## DOCUMENT EXTRACT
----

On Wed, 2011-12-14 at 11:13 +0000, Li Yang-R58472 wrote:
> >-----Original Message-----
> >From: Artem Bityutskiy [mailto:dedekind1@gmail.com]
> >Sent: Wednesday, November 30, 2011 4:51 PM
> >To: Kumar Gala
> >Cc: Wood Scott-B07421; Li Yang-R58472; Liu Shuo-B35362; linux-
> >kernel@vger.kernel.org Kernel; linux-mtd@lists.infradead.org; Andrew
> >Morton; David Woodhouse; linuxppc-dev@lists.ozlabs.org list
> >Subject: Re: [PATCH v2] Integrated Flash Controller support
> >
> >On Tue, 2011-11-29 at 19:47 -0600, Kumar Gala wrote:
> >> As Scott said, I was more asking about the 2nd patch in the
> sequence
> >> which did touch MTD.  Since that one is dependent on this patch,
> >> wondering how we wanted to handle them.

----

## DATA EXTRACT
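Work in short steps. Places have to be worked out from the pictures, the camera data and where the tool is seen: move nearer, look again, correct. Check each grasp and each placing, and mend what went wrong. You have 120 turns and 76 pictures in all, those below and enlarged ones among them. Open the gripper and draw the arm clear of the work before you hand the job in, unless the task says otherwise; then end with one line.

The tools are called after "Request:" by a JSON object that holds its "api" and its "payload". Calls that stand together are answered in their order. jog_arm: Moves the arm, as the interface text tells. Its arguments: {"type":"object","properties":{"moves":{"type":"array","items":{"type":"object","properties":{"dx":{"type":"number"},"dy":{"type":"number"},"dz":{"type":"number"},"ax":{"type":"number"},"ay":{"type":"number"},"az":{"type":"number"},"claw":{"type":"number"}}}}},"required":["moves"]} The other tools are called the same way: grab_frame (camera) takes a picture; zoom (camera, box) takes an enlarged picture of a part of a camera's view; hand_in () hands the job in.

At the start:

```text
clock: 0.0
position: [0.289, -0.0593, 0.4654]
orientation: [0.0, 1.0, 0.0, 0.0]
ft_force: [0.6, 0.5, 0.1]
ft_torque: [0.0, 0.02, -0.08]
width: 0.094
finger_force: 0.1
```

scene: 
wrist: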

----

Resume the document extract where it left off.

## TASK ANSWER
> >
> >I do not have time to review it, but it looks OK, so I'd suggest to
> >merge it vie the same tree as the rest of the patches.
> 
> Hi Artem,
> 
> So what is your suggestion on this patch?  Can we regard your previous
> email as an ACK and merge it through the powerpc tree?  Or do you
> prefer to merge them through the MTD tree with Kumar's ACK instead?

I am fine if it is merged via PPC tree. I do not have bandwith to look
at it closely, so I cannot ack it, although I also do not have reasons
to nack it :-)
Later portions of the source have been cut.